After a saga more drawn out than the Fast and Furious movie franchise, Elon Musk is the owner of Twitter Inc (NYSE: TWTR).
Sixteen years on from the first-ever tweet, by former CEO Jack Dorsey, Twitter is in the hands of the enigmatic billionaire. So, now that it is all said and done, how did Twitter investors fare?
Twitter vs the stock market
Twitter IPO’d nearly 9 years ago to the day. In retrospect, this was a great time to do so – it was launched amid one of the longest bull runs in history, an environment awash with limitless money, basement-level interest rates and a booming tech sector.
By Christmas, it was already up 62% from its IPO. But honestly, it kind of peaked there.
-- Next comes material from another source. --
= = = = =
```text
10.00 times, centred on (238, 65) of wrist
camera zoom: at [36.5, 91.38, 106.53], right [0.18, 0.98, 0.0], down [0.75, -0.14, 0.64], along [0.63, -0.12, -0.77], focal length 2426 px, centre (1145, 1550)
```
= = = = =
I plotted the share price over the entire time it was public – that is the nine years between November 2013 and today – against the S&P 500. While the latter has netted investors 115% over this period, Twitter has returned a paltry 19% – and that’s only after Musk purchased it for a premium, with it trading up 40% in the last two months.
Not only has it underperformed SPX, but it has seen competitors brush past it, too. Even the embattled Meta – known as Facebook in a past life – has dominated Twitter (even after its earnings disasterclass last week).
Why has Twitter been so bad?
Twitter has had trouble with its long-term vision for a while. It only recently rolled out the Twitter Blue feature, a subscription service which offers features such as an edit button. Even then, the service is only available in a select few countries – something Musk has already indicated he will change.
Several executives have also been jettisoned, as the Tesla chief looks to drastically shake things up. Another monetisation angle Musk wants to pursue is the verification process, with rumours circulating that he will charge up to $20 per month for the coveted blue tick.
This makes sense, to me at least. Twitter lagged behind rivals for too long, not really knowing what its identity was and what its long-term goal was. Not only will these charges help with monetisation, but they will also help with bots.
Who rules the world? Bots
Bot accounts have been the biggest source of controversy throughout this Twitter deal and the reason that it took so long to go through. Twitter has insisted throughout that bots make up less than 6% of its daily active users, something which Musk’s team contested.
There is no doubt it is a massive problem. I’ll tweet out this article once it is live, and without doubt, there will instantly be a couple of bot replies below it advocating for a purchase of GoingToTheMoonDogeCoin, or telling me about a professional trader who can “help a lot, turning $100 to $10,000 in one week”.
But Twitter’s bots and monetisation problems are not the only things that Musk aims to shake up. The other is free speech and censorship.
Trump responded on his own social media platform, Truth Social, that he is “very happy that Twitter is now in sane hands”. Indeed, the controversy around Twitter’s handling of the polarising former President’s rhetoric didn’t help matters at all, and is one of the reasons that Musk listed as a motive for taking over the company.
This is where we get into dicey territory – is it healthy for a company with this much influence to be privately listed? Who knows, but there are few characters who draw as many passionate opinions – positive and negative – as Mr Musk. I guess we just have to hope that those who see the good in him are right.
Investors
But for investors, Musk’s deal brings to a close a chapter of their investing careers that they likely are happy to end. Not only is the takeover ratified in a time of tech stocks getting crushed, but Twitter was never a good investment in the first place – as the above charts showed.
Musk has cut their losses, or maybe even thrown them an olive branch, depending on how bearish you were on Twitter’s prospects.
And one more thing – it is yet another reminder of how difficult it is to beat the market, something I lament all the time.